## START

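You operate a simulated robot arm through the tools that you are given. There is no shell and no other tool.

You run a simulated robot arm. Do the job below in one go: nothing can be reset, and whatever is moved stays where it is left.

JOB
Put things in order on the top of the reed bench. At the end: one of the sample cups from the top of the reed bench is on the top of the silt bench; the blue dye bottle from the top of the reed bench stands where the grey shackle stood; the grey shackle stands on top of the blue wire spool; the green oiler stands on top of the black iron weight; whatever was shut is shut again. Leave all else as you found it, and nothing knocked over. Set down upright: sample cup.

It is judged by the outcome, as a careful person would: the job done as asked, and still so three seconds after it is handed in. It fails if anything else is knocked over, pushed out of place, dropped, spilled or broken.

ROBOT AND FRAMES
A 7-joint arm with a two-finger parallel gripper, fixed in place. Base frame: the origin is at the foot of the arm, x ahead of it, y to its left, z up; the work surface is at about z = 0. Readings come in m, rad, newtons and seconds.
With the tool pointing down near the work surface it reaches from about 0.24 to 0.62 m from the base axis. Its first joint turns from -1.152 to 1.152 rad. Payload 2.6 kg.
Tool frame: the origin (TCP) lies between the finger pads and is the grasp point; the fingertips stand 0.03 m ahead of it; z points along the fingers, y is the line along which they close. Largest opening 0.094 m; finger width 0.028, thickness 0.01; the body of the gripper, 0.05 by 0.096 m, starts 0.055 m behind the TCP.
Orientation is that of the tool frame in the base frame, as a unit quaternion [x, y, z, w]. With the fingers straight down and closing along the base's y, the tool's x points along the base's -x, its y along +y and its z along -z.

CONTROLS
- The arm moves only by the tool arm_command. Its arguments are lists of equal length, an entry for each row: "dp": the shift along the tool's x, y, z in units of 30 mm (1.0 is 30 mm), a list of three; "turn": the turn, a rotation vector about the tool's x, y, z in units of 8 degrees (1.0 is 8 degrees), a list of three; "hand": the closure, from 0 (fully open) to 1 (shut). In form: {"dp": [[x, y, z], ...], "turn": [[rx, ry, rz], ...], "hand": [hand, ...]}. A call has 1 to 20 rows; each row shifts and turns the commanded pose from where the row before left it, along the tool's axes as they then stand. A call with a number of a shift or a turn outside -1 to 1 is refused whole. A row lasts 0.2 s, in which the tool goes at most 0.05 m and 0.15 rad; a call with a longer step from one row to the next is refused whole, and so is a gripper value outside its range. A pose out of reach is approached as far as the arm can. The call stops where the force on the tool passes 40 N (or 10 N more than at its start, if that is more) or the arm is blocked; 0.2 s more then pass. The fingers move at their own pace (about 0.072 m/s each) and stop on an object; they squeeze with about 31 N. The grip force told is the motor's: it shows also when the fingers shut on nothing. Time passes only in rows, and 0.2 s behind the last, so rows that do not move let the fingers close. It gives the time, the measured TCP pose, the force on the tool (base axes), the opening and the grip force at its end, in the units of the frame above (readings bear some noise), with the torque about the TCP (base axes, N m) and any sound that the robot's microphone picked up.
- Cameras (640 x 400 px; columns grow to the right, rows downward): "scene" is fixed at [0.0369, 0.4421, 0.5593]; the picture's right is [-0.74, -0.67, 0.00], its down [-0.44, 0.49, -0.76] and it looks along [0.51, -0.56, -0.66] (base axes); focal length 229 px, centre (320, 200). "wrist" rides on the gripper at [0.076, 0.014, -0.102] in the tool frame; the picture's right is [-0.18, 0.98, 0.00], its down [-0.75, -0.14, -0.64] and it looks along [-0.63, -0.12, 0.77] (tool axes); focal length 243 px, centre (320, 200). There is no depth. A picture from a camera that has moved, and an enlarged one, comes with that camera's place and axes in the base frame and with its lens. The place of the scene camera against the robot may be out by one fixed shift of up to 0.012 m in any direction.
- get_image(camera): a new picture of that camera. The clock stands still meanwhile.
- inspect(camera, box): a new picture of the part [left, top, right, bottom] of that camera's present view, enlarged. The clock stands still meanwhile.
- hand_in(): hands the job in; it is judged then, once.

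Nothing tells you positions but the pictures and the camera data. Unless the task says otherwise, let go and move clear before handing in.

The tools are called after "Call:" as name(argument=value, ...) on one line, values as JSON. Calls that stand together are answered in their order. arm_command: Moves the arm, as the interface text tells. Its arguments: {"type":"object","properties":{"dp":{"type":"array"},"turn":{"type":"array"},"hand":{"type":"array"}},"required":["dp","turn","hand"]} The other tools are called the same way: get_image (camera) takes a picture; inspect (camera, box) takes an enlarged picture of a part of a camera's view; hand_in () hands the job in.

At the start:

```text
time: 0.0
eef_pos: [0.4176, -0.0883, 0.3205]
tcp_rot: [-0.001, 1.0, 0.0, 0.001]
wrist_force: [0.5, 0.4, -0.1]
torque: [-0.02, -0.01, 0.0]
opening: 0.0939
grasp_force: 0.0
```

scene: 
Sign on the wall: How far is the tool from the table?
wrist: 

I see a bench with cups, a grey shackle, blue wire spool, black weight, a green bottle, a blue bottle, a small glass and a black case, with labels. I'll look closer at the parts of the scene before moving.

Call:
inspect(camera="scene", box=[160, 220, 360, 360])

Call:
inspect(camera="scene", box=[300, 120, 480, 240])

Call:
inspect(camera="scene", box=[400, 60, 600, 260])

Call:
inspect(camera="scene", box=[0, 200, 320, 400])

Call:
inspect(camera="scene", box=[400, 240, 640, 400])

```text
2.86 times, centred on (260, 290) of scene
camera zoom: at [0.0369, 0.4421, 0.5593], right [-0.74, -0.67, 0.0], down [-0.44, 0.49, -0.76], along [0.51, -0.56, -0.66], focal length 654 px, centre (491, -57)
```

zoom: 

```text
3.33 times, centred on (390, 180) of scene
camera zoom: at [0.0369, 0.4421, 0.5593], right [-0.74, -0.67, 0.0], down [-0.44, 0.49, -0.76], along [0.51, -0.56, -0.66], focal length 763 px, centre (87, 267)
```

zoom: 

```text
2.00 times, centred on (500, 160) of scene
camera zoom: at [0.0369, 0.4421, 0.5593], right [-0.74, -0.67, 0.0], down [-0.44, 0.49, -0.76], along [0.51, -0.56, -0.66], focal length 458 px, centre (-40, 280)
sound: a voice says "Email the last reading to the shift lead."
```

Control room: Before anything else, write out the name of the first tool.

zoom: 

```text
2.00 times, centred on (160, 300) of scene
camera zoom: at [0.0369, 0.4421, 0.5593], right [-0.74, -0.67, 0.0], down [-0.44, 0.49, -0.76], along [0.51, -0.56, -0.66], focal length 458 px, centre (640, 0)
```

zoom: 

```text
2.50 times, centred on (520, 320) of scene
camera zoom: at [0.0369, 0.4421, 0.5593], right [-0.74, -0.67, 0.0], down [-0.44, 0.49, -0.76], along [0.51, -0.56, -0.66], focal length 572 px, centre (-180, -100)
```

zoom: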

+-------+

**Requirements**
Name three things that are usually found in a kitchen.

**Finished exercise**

## END

**Requirements**
Transcribe nothing but the lines from the line with "Nothing tells you" through the line with "Sign on the", reproducing each exactly.

**Finished exercise**
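Nothing tells you positions but the pictures and the camera data. Unless the task says otherwise, let go and move clear before handing in.

The tools are called after "Call:" as name(argument=value, ...) on one line, values as JSON. Calls that stand together are answered in their order. arm_command: Moves the arm, as the interface text tells. Its arguments: {"type":"object","properties":{"dp":{"type":"array"},"turn":{"type":"array"},"hand":{"type":"array"}},"required":["dp","turn","hand"]} The other tools are called the same way: get_image (camera) takes a picture; inspect (camera, box) takes an enlarged picture of a part of a camera's view; hand_in () hands the job in.

At the start:

```text
time: 0.0
eef_pos: [0.4176, -0.0883, 0.3205]
tcp_rot: [-0.001, 1.0, 0.0, 0.001]
wrist_force: [0.5, 0.4, -0.1]
torque: [-0.02, -0.01, 0.0]
opening: 0.0939
grasp_force: 0.0
```

scene: 
Sign on the wall: How far is the tool from the table?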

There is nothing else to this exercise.